[489] This seems to be the universally accepted emendation of the unmeaning words in the original text. Grote remarks “The statue and sacred ground of Apollo Temenites was the most remarkable feature in this portion of Syracuse, and would naturally be selected to furnish a name for the gate.” ‘Hist. of Greece,’ part ii. ch. lxxxiv. note.

[490] The main street of Achradina is spoken of by Cicero as broad, straight and long; which was unusual in an ancient Greek city. See Grote. ad. loc.

[491] The citadel of Syracuse was built upon the island of Ortygia, and was therefore easily cut off by a ditch and palisade across the narrow isthmus by which it was connected with the mainland.

[492] “He offered them what in modern times would be called a constitution.” Grote.

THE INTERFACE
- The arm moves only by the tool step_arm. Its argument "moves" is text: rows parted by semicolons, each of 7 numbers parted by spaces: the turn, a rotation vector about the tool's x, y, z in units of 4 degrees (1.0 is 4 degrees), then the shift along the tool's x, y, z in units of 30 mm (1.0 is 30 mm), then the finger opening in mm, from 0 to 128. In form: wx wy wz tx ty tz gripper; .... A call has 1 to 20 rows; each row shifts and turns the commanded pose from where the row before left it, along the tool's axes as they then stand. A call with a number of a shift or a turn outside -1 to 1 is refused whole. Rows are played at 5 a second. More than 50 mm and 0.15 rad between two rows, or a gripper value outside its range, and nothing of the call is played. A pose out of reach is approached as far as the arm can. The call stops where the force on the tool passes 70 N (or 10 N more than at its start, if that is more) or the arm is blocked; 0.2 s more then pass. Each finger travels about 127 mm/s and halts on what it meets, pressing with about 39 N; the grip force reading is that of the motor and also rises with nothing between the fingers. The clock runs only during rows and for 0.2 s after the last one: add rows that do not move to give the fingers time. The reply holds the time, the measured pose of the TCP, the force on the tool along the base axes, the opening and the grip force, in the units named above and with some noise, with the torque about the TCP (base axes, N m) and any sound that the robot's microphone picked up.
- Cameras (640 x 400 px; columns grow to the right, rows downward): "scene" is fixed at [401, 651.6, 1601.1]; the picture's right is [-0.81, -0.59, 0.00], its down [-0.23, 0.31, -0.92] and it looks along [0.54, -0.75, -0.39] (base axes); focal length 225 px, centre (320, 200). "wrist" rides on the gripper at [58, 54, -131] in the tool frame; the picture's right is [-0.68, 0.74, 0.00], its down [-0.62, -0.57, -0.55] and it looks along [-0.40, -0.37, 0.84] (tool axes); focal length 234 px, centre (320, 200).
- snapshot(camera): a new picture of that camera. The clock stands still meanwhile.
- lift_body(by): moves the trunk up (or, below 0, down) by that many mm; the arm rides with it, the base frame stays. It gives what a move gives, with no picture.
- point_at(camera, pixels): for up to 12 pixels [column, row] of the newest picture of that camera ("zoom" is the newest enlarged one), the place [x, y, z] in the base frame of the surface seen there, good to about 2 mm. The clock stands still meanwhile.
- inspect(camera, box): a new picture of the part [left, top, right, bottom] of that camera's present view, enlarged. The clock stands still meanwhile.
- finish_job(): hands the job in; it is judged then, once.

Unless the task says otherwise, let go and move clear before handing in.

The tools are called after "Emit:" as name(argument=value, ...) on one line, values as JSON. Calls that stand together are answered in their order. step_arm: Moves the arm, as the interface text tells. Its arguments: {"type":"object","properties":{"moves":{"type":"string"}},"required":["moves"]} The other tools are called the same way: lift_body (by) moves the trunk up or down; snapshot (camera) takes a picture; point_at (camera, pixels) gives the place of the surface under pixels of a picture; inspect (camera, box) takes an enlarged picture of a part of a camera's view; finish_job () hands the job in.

[493] On this passage Grote has the following note:—“Plutarch states that Herakleides brought only seven triremes. But the force stated by Diodorus (twenty triremes, three transports and 1500 soldiers) appears more probable. It is difficult otherwise to explain the number of ships which the Syracusans presently appear as possessing. Moreover, the great importance which Herakleides steps into, as opposed to Dion, is more easily accounted for.”

[494] The Syracusan cavalry was celebrated, and “the knights” here and elsewhere no doubt means Syracusan citizens, though at first this passage looks as if strangers were meant. See ch. 44, where the knights and leading citizens are mentioned together.

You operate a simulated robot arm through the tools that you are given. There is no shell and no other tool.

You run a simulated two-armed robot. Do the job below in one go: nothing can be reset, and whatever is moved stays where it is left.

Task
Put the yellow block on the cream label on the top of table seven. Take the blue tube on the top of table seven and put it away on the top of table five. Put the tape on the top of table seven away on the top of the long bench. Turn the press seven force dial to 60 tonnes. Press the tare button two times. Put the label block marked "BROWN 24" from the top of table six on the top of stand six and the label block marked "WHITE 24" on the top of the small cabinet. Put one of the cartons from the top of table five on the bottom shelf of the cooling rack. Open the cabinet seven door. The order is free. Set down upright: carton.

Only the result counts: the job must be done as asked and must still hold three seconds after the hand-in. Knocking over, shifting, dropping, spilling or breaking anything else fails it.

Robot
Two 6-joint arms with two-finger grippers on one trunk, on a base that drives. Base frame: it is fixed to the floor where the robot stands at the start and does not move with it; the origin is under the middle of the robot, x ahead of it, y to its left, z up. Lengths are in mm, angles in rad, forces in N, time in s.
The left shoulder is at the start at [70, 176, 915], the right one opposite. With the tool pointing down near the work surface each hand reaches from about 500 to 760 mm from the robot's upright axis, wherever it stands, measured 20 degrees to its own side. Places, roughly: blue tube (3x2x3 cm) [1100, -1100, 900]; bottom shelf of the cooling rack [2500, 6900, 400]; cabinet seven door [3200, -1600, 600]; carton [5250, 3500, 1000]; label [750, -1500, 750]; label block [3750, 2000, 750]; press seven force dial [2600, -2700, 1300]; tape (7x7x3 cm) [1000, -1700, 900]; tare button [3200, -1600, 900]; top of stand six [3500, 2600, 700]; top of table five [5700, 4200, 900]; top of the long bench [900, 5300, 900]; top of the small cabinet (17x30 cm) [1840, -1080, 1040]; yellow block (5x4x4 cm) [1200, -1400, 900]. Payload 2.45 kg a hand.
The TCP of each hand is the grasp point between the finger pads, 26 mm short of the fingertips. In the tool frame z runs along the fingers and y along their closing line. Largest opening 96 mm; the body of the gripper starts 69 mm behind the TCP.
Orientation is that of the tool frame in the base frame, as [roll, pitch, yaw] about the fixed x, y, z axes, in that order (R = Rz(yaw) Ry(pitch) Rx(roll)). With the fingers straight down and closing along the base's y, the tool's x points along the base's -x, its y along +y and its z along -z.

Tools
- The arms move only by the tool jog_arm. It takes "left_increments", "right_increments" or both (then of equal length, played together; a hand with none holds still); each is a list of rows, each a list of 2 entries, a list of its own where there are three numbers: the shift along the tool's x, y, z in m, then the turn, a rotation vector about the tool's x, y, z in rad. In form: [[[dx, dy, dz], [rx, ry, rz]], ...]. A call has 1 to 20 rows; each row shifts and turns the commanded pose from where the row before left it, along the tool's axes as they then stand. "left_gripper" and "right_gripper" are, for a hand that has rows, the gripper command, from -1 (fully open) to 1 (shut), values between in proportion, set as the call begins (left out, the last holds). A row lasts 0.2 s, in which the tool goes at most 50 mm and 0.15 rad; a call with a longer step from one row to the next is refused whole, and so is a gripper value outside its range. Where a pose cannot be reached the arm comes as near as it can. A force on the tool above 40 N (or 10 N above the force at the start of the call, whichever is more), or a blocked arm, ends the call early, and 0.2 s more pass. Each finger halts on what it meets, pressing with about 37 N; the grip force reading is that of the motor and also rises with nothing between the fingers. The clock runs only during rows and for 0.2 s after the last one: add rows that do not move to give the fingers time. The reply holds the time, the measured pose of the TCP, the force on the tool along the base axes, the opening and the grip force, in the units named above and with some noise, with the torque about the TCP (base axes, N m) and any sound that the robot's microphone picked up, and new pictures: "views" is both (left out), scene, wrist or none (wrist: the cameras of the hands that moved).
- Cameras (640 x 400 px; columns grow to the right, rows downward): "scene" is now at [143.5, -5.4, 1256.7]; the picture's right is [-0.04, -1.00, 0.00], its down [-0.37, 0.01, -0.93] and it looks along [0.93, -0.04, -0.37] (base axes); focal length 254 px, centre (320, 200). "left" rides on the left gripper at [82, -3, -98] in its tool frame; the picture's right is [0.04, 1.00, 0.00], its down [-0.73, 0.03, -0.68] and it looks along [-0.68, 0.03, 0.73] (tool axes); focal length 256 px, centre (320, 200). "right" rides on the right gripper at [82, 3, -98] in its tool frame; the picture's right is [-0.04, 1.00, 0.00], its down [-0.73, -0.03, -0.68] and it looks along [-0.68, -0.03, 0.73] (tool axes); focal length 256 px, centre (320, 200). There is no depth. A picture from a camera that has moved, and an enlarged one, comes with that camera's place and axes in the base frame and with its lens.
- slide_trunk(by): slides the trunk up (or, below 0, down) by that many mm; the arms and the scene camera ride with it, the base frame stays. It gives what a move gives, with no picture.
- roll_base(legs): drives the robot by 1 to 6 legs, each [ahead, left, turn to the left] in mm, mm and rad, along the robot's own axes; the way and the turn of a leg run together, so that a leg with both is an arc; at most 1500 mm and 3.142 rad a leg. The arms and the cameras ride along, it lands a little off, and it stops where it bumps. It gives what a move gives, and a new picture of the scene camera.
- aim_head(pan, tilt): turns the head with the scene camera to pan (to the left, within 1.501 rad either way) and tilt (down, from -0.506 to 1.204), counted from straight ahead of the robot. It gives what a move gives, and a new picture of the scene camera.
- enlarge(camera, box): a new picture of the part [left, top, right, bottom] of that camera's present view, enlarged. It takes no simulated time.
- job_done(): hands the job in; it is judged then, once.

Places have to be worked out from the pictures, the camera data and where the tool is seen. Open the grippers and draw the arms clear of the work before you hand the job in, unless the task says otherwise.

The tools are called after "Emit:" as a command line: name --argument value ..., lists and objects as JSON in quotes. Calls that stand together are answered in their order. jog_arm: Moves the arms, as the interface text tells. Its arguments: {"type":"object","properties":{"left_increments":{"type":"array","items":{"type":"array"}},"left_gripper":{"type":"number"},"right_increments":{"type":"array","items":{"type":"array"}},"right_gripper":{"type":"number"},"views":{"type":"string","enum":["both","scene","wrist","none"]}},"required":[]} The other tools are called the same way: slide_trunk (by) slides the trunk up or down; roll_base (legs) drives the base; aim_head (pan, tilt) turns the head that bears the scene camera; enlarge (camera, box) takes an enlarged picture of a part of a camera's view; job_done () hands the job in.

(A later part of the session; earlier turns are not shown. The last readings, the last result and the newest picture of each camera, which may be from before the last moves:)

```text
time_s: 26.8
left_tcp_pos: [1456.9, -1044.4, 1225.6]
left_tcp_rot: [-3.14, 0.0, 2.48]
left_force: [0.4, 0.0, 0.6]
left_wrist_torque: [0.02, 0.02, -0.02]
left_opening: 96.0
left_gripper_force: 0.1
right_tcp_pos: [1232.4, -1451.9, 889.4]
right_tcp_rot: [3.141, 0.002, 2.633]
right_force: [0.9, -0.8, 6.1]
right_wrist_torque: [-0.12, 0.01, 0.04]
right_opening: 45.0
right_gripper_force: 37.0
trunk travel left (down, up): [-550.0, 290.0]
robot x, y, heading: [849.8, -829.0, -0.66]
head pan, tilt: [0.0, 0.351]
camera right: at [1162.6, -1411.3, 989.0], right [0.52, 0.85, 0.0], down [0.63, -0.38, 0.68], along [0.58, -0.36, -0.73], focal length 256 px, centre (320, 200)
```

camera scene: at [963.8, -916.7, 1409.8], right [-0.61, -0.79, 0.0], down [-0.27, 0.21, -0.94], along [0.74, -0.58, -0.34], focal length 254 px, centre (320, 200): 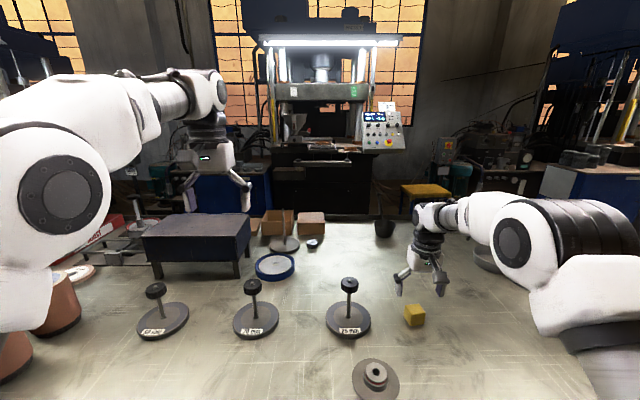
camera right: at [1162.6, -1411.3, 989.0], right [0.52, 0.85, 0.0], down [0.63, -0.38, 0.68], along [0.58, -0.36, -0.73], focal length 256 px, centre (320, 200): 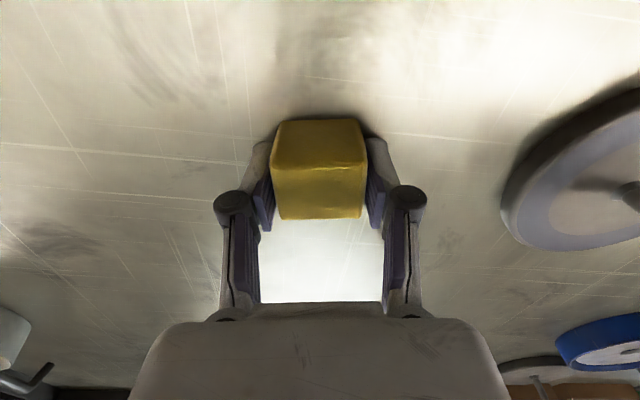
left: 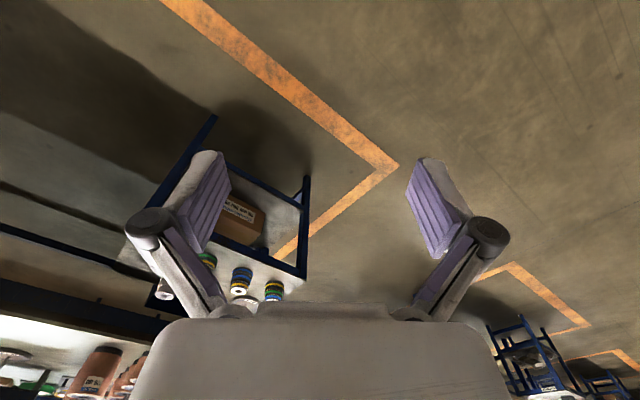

[495] I conceive that the “atrium” or “cavædium” of the house, that is, the interior peristyle or court surrounded with columns, is meant, and that Dion, sitting on one side of this room, saw the apparition behind the columns on the other. An outside portico was a very unusual appendage to a Greek house, and Dion’s house is said to have been especially simple and unpretending, whereas nearly all houses were built with an inner court or “patio,” with its roof supported by columns, and into which the other rooms of the house opened.

[496] L. Junius Brutus, consul B.C. 509, was a Patrician, and his race was extinct in his two sons (Liv. ii. 1-4; Drumann, Junii, p. 1; Dion Cassius, xliv. 12; Dionys. Hal. Antiq. Rom. v. 18).

[497] Servilia, the wife of M. Junius Brutus, the father of this Brutus, was the daughter of Livia, who was the sister of M. Livius Drusus, tribunus plebis B.C. 91. Livia married for her first husband M. Cato, by whom she had M. Cato Uticensis; for her second husband she had Q. Servilius Cæpio, by whom she became the mother of Servilia. M. Junius Brutus, the father of this Brutus, was the first husband of Servilia, who had by her second husband, D. Junius Silanus, two daughters. Her son Brutus was born in the autumn of B.C. 85. He was adopted by his uncle Q. Servilius Cæpio, whence he is sometimes called Cæpio, and Q. Cæpio Brutus on coins, public monuments, and in decrees (Drumann, Junii).

[498] Ahala was Magister Equitum to L. Quinctius Cincinnatus. The story belongs to B.C. 439; and it is told by Livius, iv. 13, 14. The true name of Mallius Spurius is Spurius Mælius.